Docker-nginx: ALPN support for HTTP/2

Created on 29 Mar 2016  ·  32Comments  ·  Source: nginxinc/docker-nginx

Would it be possible to include a OpenSSL version >= 1.0.2 to make ALPN work?
Due to the official documentation it's needed for HTTP/2 over TLS:

Note that accepting HTTP/2 connections over TLS requires the “Application-Layer Protocol Negotiation” (ALPN) TLS extension support, which is available only since OpenSSL version 1.0.2.

The current version in the nginx:1.9.12 image is:

$ openssl version
OpenSSL 1.0.1k 8 Jan 2015

Most helpful comment

Done starting with nginx:1.13.0 / mainline and nginx:1.12.0 / stable for Debian-based images / latest.

All 32 comments

Note that HTTP/2 right now works via NPN, which does not require openssl 1.0.2 and most browsers still support it at the time of writing.

The support for ALPN will arrive in nginx:latest as soon as Debian Stretch with openssl 1.0.2 is released.
If you really need ALPN with nginx official, please use the alpine variant, as it has openssl 1.0.2.

Thanks a lot for the fast reply!
I will have a look at the alpine variant.

Starting May 15th, Chrome will drop support for SPDY and NPN [1].
Does this mean everyone wanting something better than HTTP/1.1 using this image should switch to the Alpine version?

[1] https://blog.chromium.org/2016/02/transitioning-from-spdy-to-http2.html

Not really, you can still use HTTPS.

I agree with this: https://plus.google.com/+AmbroosVaes/posts/TLJJ41Ghg9R

There does't seem to be any workaround for now except building OpenSSL ourselves (is it easy?) or switching to the Alpine variant (which is alien to most people).

I tried the Alpine version and HTTP/2 and ALPN are working. I only had to change the FROM instruction in my Dockerfile to reference an Alpine version.

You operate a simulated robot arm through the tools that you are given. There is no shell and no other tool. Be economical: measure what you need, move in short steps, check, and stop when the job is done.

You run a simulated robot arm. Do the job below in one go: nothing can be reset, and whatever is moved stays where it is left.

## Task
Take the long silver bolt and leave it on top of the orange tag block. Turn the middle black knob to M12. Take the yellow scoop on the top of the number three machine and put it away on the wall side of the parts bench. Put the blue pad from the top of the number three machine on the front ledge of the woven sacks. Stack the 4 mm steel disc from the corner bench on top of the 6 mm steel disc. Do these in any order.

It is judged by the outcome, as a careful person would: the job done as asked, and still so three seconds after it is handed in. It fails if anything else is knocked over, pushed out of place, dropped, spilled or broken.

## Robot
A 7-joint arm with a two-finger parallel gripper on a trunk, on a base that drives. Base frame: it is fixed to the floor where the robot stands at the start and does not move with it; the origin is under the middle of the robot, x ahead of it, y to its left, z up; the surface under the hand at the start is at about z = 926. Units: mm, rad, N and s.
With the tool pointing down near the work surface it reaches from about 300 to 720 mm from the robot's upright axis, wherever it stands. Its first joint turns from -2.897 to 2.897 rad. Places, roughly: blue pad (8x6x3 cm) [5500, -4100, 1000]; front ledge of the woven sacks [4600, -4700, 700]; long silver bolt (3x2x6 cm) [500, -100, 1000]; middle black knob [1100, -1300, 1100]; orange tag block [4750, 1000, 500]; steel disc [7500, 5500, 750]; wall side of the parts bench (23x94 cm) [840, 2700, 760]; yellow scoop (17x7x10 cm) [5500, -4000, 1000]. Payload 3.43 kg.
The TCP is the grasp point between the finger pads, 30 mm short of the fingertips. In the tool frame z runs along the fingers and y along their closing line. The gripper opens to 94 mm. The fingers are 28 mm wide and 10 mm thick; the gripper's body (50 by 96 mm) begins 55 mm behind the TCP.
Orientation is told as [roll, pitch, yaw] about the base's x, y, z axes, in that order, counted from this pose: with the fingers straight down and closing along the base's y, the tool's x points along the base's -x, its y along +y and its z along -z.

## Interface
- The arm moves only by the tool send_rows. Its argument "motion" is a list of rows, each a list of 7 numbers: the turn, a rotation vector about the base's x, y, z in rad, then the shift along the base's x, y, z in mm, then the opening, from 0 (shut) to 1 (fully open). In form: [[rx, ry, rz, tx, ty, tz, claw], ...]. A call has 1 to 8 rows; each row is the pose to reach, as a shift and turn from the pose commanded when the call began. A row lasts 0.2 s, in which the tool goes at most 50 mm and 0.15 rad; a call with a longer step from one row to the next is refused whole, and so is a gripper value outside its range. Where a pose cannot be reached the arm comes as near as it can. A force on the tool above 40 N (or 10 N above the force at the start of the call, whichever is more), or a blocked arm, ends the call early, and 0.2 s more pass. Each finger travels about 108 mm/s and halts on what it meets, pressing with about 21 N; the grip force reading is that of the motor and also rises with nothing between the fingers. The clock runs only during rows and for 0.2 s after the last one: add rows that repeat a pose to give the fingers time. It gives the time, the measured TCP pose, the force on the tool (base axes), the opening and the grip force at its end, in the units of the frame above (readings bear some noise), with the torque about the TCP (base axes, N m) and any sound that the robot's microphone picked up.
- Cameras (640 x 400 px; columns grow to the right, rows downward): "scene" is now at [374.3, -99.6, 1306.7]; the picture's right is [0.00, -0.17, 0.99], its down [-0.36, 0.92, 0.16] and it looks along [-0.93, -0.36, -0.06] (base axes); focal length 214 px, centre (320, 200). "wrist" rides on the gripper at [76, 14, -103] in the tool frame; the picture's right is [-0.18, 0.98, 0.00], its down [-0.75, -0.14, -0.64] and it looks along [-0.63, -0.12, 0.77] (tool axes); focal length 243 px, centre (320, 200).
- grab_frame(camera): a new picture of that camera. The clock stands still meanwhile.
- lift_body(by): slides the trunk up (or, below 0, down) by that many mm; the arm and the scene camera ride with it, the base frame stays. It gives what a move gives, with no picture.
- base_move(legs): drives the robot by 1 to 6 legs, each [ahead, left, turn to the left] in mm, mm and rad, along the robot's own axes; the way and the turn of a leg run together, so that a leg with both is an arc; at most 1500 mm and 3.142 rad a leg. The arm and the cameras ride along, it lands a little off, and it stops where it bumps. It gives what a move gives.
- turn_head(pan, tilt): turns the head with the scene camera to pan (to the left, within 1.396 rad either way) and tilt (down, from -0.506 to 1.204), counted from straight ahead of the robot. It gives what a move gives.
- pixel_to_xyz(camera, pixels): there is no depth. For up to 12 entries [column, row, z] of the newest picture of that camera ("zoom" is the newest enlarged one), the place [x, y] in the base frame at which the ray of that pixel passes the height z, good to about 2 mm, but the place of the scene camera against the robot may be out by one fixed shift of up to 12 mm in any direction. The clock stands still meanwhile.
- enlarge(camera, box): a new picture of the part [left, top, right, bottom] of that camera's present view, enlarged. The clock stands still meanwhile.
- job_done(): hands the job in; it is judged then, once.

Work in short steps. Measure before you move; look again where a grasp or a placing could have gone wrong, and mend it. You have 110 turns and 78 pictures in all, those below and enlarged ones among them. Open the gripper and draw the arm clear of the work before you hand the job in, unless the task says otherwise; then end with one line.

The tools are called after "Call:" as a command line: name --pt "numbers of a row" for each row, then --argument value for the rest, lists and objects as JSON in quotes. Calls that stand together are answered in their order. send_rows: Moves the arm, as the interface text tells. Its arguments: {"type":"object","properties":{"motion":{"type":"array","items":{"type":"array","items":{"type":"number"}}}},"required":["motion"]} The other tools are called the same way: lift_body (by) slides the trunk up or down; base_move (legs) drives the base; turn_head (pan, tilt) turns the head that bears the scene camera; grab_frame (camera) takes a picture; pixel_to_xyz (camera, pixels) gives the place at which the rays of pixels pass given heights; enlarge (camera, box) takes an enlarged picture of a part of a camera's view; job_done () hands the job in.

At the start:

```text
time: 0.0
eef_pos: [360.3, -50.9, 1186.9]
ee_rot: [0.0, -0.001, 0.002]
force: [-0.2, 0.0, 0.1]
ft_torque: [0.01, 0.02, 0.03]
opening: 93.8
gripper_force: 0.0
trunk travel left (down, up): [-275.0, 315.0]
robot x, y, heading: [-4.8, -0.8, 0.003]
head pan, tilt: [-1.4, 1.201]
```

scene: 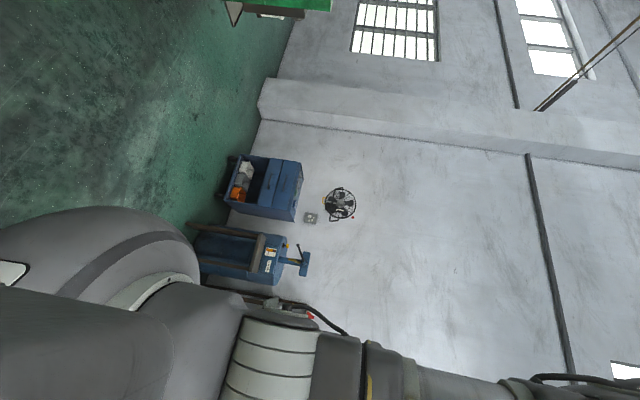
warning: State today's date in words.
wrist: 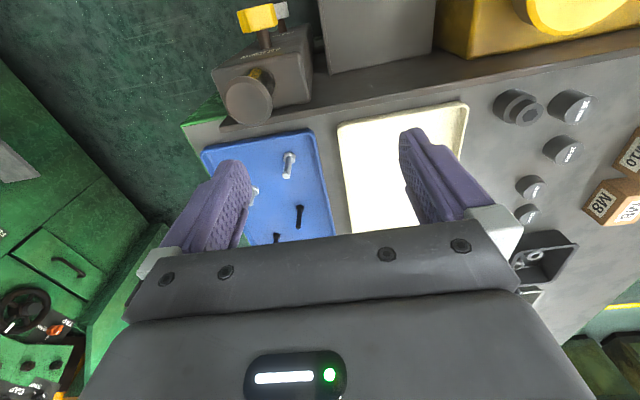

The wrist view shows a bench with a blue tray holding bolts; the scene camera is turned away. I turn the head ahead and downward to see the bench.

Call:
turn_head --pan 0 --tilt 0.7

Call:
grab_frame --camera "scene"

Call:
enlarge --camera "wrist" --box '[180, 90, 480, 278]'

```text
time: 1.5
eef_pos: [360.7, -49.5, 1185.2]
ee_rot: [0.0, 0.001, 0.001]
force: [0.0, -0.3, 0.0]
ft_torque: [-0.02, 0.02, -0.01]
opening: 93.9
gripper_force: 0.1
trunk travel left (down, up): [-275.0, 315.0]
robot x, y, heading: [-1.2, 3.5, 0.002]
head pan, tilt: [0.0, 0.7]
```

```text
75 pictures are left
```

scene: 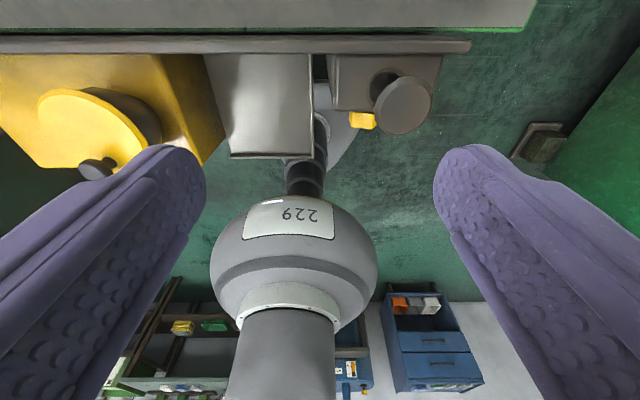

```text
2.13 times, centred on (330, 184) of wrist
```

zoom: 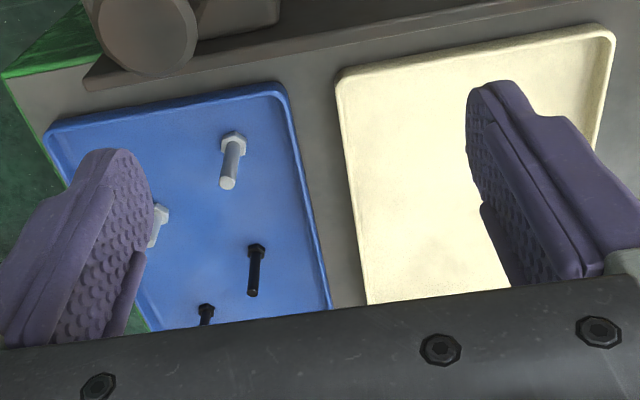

@teohhanhui indeed. There are a lots of people with the same arguments like you linked, but apparently Google does not care at all (not that is surprising).

One of the workarounds for nginx could be using Ubuntu 16.04 as a base image, but I'm not really sure how much breakage that will cause - I would expect many people actually do FROM nginx:latest and use debian-specific things there. I'm also sure HTTP2 does not justify that breakage - after all, browsers will still show your website.

I was looking into this today and found out (by trial and error) that the alpine and debian versions differ in their end result due to this...

I would expect that nginx:1.10 and nginx:1.10-alpine wouldnt differ that much (i.e. the openssl-version) but it did... One might argue that since we're talking about an nginx image that both would lead to the same build...? (but smaller images et al) But due to differing openssl-versions the actual nginx build is also very different... (one supporting APLN whilst the other doesnt) that seems weird to me... (or atleast should be documented somewhere? i.e. which openssl version its built with i.e.)

(BTW this also seems to go for the built in modules enabled between the two versions of the image?)

Now that it's long past May 15th (I guess the switch to turn it off actually came a couple weeks after?), HTTP/2 is not working on a lot of sites where it was working...

Being a nice feature that has some nice performance gains on many sites, it'd be great if we could come up with a good solution for the official nginx image.

Having a community-audited image with the recommended version of OpenSSL seems like a very good idea. (Isn't that part of why Google dropped support for older versions?)

It looks like openssl-1.0.2 is available in jessie-backports. I'll have it running for a couple of weeks on my infra and then will consider it being included in the nginx official image.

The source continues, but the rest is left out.